Besides being confused about her line about kimchee-scented Kleenex fiction I am wondering, quite honestly, what Corrigan meant by being an “American reader” because she and I both are just that.
Until college I grew up understanding that being American meant being White/Caucasian/of Eastern European descent or being African American, which was very different than White American but still American.
It meant apple pie (which I don’t recall actually making unless it was the frozen variety until adulthood) and baseball (which we didn’t grow up watching). It meant your ancestors were either connected to Plymouth Rock or Ellis Island. Being American meant no one asked you where you came from or where you learned your English or told you to go back to where you came from or to learn English.

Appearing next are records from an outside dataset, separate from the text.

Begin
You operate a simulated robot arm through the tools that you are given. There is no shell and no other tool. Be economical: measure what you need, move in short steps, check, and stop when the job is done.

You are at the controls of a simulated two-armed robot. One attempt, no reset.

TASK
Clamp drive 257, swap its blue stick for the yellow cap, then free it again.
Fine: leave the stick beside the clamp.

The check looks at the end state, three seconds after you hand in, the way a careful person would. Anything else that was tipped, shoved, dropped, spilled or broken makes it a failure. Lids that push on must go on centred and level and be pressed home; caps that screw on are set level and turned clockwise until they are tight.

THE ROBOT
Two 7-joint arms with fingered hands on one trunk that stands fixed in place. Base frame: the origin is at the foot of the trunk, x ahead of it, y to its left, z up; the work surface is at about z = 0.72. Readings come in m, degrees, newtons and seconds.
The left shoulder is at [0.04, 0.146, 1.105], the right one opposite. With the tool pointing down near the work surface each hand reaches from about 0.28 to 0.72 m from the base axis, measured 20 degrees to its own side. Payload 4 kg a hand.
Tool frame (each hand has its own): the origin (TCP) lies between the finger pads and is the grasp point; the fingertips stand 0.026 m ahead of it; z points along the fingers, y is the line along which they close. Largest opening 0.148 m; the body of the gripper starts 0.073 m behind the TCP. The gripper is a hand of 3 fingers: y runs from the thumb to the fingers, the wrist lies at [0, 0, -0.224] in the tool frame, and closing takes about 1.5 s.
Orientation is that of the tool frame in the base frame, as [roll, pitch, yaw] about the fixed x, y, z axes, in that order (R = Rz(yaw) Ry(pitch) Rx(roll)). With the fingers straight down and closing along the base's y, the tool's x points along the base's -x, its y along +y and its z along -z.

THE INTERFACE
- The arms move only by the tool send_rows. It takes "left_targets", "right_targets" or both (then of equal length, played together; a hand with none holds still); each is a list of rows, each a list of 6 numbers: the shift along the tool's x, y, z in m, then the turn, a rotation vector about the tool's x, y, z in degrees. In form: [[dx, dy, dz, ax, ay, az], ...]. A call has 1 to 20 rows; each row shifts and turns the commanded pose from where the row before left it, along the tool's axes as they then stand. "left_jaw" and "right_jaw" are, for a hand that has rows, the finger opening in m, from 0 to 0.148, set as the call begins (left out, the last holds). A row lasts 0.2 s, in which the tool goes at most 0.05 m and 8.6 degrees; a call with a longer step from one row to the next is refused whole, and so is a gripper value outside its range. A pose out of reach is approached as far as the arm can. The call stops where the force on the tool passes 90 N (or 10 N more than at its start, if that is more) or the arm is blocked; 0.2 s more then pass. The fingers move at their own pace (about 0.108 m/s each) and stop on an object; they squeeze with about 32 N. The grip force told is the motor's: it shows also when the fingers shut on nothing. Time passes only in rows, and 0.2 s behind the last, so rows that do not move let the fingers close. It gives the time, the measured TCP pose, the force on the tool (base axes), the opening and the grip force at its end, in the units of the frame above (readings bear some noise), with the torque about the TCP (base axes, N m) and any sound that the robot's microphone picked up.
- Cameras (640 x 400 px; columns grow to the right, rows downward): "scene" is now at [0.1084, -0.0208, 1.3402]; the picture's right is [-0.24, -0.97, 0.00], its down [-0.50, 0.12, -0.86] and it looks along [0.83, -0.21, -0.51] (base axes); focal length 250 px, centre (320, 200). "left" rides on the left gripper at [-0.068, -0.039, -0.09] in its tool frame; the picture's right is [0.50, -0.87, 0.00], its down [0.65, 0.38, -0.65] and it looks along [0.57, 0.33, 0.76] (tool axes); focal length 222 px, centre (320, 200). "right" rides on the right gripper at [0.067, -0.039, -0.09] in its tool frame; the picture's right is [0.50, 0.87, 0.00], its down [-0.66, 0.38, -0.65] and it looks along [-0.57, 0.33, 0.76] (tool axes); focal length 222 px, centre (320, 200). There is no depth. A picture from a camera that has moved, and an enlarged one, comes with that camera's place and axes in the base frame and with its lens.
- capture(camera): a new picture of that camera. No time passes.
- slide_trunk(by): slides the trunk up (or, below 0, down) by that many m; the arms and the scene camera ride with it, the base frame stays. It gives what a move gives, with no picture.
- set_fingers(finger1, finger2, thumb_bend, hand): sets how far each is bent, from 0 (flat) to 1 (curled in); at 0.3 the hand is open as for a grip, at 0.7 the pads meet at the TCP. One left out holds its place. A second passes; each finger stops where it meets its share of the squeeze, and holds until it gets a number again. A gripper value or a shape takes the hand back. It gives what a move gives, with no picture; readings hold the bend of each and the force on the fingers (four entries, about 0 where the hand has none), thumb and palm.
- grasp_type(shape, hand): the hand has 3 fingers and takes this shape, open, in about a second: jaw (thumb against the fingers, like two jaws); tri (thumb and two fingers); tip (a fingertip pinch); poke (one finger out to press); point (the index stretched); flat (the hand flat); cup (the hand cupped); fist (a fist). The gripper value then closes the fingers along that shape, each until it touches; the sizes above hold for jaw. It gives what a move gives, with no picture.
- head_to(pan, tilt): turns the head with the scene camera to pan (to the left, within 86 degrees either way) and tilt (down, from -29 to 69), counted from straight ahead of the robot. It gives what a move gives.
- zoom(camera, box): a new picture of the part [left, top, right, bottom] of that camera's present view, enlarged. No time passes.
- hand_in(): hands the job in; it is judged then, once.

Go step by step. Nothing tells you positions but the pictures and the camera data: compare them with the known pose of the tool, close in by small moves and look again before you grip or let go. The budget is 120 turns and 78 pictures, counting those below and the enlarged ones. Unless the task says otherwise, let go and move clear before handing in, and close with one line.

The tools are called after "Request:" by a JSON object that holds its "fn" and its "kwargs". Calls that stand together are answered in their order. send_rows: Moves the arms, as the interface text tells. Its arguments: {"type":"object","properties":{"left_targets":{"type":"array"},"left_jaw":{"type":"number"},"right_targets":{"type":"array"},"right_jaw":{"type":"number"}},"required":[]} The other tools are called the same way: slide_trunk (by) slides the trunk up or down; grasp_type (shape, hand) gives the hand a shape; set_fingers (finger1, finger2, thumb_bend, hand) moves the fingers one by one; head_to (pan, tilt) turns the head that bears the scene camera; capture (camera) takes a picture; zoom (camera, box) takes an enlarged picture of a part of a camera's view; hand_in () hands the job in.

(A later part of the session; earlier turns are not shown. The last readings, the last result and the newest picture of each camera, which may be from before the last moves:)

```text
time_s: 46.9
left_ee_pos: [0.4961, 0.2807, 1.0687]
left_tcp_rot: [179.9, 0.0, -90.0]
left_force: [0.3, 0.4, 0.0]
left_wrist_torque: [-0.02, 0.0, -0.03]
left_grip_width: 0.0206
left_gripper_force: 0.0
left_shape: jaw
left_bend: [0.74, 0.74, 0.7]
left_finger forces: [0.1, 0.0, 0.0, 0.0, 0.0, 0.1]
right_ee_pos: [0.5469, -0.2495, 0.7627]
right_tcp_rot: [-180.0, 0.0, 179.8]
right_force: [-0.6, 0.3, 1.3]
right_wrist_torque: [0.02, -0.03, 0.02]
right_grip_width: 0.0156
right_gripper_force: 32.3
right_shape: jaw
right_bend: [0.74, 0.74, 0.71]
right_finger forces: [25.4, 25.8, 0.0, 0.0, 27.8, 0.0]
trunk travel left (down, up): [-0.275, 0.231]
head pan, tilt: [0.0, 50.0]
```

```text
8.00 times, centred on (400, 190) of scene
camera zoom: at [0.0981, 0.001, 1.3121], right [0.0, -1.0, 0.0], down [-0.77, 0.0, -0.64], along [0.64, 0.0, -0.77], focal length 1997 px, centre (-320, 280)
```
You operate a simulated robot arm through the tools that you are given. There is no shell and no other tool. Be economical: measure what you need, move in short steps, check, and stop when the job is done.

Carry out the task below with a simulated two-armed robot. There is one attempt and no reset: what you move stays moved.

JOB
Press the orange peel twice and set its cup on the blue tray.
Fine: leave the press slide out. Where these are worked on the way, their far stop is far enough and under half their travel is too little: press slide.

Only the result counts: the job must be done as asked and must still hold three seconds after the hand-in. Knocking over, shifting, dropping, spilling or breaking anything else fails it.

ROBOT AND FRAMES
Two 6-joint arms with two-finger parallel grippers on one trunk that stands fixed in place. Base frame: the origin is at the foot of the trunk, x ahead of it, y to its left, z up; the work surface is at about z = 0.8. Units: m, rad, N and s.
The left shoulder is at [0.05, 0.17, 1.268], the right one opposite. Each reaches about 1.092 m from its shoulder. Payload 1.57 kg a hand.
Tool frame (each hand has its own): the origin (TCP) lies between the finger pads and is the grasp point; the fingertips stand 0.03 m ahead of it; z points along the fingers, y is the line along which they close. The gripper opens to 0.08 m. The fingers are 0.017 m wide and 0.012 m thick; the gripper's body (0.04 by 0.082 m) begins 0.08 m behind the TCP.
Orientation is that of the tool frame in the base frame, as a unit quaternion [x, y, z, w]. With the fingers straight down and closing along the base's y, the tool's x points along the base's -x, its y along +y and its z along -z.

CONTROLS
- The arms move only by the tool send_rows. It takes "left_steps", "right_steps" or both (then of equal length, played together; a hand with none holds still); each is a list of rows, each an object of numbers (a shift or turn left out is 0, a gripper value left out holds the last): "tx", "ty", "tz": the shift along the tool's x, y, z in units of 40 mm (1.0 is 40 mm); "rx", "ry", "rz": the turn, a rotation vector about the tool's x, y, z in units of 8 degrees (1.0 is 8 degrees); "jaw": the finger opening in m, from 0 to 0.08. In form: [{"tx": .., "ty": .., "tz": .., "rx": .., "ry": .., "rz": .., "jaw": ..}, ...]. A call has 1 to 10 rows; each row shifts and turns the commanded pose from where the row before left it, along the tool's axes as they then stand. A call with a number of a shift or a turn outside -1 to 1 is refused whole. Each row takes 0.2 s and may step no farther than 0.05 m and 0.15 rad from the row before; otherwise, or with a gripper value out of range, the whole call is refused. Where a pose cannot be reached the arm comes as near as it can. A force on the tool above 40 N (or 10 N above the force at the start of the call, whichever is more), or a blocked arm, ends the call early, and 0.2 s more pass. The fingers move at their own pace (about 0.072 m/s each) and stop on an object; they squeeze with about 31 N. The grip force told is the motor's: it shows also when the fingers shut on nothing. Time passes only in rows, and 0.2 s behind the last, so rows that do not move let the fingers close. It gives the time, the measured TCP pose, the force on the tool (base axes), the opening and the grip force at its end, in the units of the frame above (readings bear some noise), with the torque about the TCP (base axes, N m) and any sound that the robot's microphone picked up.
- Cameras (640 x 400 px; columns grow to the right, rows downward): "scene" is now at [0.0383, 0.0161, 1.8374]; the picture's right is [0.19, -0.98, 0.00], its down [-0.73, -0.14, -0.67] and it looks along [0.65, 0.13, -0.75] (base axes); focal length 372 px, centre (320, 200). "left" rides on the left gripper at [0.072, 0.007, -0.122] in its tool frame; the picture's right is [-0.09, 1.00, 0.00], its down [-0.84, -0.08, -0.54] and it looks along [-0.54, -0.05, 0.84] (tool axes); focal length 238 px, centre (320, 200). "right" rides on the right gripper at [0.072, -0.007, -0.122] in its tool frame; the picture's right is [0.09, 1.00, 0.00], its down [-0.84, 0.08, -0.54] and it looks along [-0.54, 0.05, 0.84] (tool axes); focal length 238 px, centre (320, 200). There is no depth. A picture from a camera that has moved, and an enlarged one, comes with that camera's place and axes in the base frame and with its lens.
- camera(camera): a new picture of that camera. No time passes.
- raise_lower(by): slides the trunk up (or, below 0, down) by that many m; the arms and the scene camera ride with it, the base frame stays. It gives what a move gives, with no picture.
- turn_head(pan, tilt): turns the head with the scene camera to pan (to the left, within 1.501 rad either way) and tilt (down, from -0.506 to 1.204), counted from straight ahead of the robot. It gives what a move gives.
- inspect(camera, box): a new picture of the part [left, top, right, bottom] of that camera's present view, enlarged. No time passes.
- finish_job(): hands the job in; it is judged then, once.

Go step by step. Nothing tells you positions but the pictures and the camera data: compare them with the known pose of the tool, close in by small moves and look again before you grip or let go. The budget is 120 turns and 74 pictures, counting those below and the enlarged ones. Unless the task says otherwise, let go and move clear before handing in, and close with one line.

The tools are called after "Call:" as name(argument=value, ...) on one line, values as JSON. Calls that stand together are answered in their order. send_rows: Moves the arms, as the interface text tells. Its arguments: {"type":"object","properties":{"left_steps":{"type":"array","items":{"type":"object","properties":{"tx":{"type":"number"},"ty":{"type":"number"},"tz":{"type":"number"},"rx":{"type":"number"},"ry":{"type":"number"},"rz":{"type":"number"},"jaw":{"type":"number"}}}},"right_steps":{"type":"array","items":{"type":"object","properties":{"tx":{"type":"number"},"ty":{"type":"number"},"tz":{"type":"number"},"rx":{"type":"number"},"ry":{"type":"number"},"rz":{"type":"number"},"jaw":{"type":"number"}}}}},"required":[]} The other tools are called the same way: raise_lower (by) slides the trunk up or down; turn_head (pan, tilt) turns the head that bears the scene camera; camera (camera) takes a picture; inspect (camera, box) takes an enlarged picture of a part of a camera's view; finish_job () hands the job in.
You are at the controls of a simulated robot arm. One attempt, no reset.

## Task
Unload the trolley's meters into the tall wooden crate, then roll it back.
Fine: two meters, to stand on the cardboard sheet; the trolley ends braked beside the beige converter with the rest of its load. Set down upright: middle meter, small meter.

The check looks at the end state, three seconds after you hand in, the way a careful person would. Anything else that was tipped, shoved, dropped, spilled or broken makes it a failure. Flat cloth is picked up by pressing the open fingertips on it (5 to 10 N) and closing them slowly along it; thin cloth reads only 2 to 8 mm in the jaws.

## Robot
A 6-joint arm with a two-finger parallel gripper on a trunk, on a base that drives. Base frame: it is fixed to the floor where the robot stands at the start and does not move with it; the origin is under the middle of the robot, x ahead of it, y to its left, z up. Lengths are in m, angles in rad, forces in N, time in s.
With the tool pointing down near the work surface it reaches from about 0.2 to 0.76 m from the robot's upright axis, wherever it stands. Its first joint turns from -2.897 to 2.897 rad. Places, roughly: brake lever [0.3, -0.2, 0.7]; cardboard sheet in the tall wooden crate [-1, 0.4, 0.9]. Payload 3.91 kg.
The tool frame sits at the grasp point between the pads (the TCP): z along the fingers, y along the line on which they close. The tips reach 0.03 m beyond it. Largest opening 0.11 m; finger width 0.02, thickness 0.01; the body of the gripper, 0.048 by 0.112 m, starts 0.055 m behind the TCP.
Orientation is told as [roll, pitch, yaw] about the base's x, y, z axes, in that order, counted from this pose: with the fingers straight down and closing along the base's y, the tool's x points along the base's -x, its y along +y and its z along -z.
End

So, while I know many of my readers tend to be a bit shy about commenting on the blog publicly because it can be a bit crazy out here I am asking all of you to comment, however brief it may be, to help fill out the picture of being American.
When you think of being American what comes to mind? Who do you imagine? What does being an American reader mean? How do Americans see things, experience things, communicate things?